Somehow, the mistrust of all that has been handed down to us, has led to a failure of the imagination, evidenced by language that’s thoroughly comfortable and unchallenging. Our prayers become a self- indulgent praise of ourselves as we purport to “confess” our weaknesses. These prayers are anything but the lifting of our hearts and minds to God. There’s no attempt to at least meet him half way and listen and stop talking.
And so now in this fourth week of Advent we focus on the Annunciation (Luke1:26-28), a mystery of epic proportions that defies rational explanation. It stuns us to hear some attempt to reduce the virgin birth to a mere story of an unwed pregnant teenager. Have we come to a time when anything that did not stand up to reason or that we couldn’t explain, should be characterized as primitive and infantile? Why do we think that an almighty spiritual being is confined to man’s intellect and his feeble language to communicate? Do we not see how metaphor and poetry reveal meaning, not explanation, on a deep personal level?
A few years ago we had an opportunity to travel through Eastern Europe, making our way from the Black Sea to Amsterdam. I was taken aback by the devastation in human lives caused by the failure of the “great social experiment,” that created societies whose wealth was shared but only among those at the top. So great buildings were erected for the personal aggrandizement of the elite while sacrificing the welfare of the people who were desperate for food and who desired a modicum of personal enrichment. On the other hand, I was impressed with the number of churches and cathedrals that were reopened after decades of being forced to close. While they appeared to be flourishing, they served more to support tourism than worship.

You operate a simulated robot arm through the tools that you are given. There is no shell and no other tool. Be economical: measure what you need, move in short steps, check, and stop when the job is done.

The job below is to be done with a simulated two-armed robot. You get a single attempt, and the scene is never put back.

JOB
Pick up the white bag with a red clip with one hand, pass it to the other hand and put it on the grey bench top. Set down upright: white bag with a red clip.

Looking at the beautiful classical paintings and art in these churches made me wonder what it was that inspired the artists to create poetic images and visual metaphors depicting the “mysteries” of Christianity. It occurred to me that their art was spoken in a language all its own and derived its source from inspiration and not the intellect, and while the cynic might deride the image of the Angel Gabriel appearing to Mary, the artist understood it completely. Art and music are languages of the soul and bypass our rational being to speak to us at a level we cannot explain or know but do we really need explanation for something we feel down deep?
When we allow God’s love to break through into our consciousness as we contemplate the Mysteries of the Annunciation and Virgin birth, do we run from it? Do we ask it to explain what it cannot? Or are we “virgin” enough to surrender to our deepest self and allow it to fill our being? We cannot ask it to explain what it cannot.